Born in Florence, Andrea di Michele di Francesco de’ Cioni worked a series of odd jobs at a young age, including tile and brick maker, even as tax collector. His diverse talents were no less as an artist, having been noted as a painter, goldsmith, perspectivist, draughtsman, sculptor, carver and musician. Though there is much unknown and undocumented about this influential artist, having only one signed painting to his name. If he was all that is written about him, or even if perhaps he may have been more is of much historical speculation.
It was not until he trained as a goldsmith with Giuliano Verrocchi, that Andrea took the surname of Verrocchio. His artistic presence became known after his rise under the patronage of the Medici Court in Florence. This was not until after 1466 when the prized artist of the Medici’s, Donatello past away. It is even rumored that Verrocchio was an apprentice under Donatello, though his earliest training in painting is said to have not begun until the 1460s in Prato in Tuscany with Filippo Lippi (1406 – 1469) or another Florentine artist Alesso Baldovinetti.
His first painted work may have been with Lippi, working alongside Sandro Botticelli (1444 – 1510) in a series of murals for a cathedral in Prato. Throughout 1465 – 1467 he did sculptural pieces including monuments for Cosimo de’ Medici and then again in 1472 for Piero and Giovanni de’ Medici in the Old Sacristy Church in San Lorenzo. Piero de’ Medici and his son Lorenzo where great supporters of Verrocchio and the artist was made the court’s curator for its collection of Roman antiquities. He also designed costumes and armor for some of the festivals, tournaments and receptions in the Medici court. Verrocchio was also commissioned by the Venetian State and the City Council of Pistoia. Working as a bronze sculptor, Verrocchio was commissioned by the Tribunale di Mercanzia (or Florence Guild of Traders) to do a group of pieces, titled Christ and St. Thomas for the Church of Orsanmichele. These works replaced Donatello’s St. Louis of Toulouse, in the church’s exterior.

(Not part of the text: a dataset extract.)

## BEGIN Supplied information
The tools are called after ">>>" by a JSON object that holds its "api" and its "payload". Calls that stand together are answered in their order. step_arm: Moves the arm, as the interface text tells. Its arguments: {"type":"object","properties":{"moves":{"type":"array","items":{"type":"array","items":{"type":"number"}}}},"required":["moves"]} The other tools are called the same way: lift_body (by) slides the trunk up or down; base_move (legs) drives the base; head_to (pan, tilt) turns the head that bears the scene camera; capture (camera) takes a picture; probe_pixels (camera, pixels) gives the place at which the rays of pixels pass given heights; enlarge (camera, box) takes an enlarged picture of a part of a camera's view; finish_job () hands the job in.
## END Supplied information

A candelabra he made in 1468 for Florence’s town hall is now on display in Amsterdam.
A teacher of many great students, Verrocchio had under his tutelage, Pietro Perugino (1446 – 1524), Domenico Ghirlandaio (1449 – 1494), Sandro Botticelli and his most famous pupil, Leonardo da Vinci. The famous piece, Baptism of Christ, was completed between 1474 – 1475 by Verrocchio and his then student Leonardo da Vinci. In the painting, Leonardo completed the background and one of the angels, of which the superior quality startled Verrocchio so that he professed to never touch a brush again. Though around this same time Verrocchio’s only attributed painting, Madonna and Child with Saints, (1475 – 1483), was completed with another of his students, Lorenzo di Credi in the Cathedral of Pistoia. There are other possible paintings created by Verrocchio, but his work turned mostly to sculpture in his later years, and his total artistry is said to have been best in the last two decades of his life. His most ambitious work, an equestrian statue of Bartolomeo Colleoni, was left unfinished at his death and completed by Alessandro Leopardi, but Verrocchio’s design was truly innovative for the time.